- _Task material_
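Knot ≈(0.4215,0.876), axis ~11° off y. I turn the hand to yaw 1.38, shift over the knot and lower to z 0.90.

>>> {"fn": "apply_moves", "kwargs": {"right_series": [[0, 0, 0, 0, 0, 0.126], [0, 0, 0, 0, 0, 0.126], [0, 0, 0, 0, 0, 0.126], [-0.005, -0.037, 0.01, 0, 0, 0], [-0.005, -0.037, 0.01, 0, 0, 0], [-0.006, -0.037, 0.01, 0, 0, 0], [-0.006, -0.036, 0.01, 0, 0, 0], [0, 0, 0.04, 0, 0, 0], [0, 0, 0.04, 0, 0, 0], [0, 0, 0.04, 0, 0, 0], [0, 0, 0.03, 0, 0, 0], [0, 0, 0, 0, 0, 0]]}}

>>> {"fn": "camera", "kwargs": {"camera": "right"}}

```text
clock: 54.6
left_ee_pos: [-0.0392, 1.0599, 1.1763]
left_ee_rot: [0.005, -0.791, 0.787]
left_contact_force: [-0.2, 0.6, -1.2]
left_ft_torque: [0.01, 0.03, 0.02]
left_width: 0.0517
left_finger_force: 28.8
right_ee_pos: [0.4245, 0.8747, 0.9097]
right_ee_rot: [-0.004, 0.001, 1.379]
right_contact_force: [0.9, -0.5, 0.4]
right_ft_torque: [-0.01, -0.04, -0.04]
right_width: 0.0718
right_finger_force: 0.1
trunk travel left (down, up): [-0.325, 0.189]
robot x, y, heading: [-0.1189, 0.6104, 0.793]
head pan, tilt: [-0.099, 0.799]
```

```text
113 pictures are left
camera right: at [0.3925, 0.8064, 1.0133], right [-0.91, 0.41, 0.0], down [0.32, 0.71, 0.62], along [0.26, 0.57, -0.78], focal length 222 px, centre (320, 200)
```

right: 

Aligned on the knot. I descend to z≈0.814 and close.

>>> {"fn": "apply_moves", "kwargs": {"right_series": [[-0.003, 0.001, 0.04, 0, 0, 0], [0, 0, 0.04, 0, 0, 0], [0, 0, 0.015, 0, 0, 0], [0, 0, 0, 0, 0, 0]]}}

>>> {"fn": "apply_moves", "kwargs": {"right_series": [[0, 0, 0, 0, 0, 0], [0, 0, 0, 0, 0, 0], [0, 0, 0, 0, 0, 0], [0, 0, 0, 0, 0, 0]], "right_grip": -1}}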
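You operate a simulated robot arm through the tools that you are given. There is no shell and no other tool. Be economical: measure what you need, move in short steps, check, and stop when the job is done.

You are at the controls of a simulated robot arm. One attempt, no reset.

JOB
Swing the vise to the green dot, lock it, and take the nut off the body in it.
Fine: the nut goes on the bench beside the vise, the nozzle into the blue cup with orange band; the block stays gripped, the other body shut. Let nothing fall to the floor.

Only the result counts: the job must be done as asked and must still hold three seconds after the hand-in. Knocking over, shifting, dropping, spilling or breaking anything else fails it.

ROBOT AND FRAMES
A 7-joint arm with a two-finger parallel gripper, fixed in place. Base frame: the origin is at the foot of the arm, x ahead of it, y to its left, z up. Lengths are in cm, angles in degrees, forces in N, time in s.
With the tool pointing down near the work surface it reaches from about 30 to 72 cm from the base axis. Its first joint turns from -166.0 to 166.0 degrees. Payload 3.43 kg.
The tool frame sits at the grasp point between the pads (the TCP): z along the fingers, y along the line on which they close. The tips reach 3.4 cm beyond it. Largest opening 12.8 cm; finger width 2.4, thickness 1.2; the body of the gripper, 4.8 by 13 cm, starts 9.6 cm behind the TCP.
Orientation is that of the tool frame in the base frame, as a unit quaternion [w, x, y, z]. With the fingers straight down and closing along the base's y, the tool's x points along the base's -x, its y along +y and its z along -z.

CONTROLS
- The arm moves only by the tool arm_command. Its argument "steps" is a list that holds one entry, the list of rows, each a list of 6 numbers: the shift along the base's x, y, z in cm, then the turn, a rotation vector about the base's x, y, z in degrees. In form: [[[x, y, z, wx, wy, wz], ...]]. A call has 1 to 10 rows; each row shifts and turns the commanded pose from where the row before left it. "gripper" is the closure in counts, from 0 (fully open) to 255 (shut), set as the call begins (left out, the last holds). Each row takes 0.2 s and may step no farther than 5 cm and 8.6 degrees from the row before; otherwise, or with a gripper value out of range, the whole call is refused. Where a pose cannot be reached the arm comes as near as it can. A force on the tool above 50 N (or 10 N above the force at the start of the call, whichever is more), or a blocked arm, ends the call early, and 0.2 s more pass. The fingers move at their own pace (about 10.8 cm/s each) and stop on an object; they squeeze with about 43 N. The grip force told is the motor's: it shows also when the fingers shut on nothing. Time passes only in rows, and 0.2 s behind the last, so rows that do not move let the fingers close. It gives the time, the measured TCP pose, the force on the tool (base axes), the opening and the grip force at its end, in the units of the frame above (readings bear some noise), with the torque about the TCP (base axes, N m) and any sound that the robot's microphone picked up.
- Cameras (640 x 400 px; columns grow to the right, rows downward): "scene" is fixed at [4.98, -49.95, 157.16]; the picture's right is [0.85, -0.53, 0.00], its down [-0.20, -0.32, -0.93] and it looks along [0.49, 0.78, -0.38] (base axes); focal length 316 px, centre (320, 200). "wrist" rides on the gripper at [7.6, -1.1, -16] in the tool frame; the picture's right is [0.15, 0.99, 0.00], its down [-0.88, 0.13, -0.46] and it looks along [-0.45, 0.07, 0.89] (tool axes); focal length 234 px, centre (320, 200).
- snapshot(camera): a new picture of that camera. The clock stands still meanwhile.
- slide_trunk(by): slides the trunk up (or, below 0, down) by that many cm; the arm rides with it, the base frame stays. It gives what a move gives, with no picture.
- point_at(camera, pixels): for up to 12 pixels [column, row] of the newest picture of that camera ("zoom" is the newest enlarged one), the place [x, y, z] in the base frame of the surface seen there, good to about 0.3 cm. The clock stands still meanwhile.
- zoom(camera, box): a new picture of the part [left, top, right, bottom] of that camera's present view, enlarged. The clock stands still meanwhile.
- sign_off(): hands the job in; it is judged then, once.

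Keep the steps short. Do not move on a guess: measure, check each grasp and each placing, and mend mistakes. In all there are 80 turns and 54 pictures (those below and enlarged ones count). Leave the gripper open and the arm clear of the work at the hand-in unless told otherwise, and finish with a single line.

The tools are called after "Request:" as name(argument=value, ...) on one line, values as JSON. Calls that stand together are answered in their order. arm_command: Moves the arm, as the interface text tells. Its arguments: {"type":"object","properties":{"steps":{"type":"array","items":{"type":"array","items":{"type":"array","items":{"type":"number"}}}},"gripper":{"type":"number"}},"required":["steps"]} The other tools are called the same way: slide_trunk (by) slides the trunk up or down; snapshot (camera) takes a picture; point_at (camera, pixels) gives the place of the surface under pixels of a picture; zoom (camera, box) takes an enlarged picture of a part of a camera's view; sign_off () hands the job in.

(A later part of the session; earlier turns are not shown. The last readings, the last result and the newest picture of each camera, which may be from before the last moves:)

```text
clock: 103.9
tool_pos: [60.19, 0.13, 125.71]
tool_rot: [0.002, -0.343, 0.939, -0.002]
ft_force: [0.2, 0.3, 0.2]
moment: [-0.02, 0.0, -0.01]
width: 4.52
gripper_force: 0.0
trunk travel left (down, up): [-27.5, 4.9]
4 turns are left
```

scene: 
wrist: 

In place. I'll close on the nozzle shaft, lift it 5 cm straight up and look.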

- _Set problem_
Quote word for word every line from the one that has "You operate a" through the one that has "A 7-joint arm". Set them out as a list numbered 1., 2., 3. and so on, without blank lines.

- _Reply to the exercise_
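1. You operate a simulated robot arm through the tools that you are given. There is no shell and no other tool. Be economical: measure what you need, move in short steps, check, and stop when the job is done.
2. You are at the controls of a simulated robot arm. One attempt, no reset.
3. JOB
4. Swing the vise to the green dot, lock it, and take the nut off the body in it.
5. Fine: the nut goes on the bench beside the vise, the nozzle into the blue cup with orange band; the block stays gripped, the other body shut. Let nothing fall to the floor.
6. Only the result counts: the job must be done as asked and must still hold three seconds after the hand-in. Knocking over, shifting, dropping, spilling or breaking anything else fails it.
7. ROBOT AND FRAMES
8. A 7-joint arm with a two-finger parallel gripper, fixed in place. Base frame: the origin is at the foot of the arm, x ahead of it, y to its left, z up. Lengths are in cm, angles in degrees, forces in N, time in s.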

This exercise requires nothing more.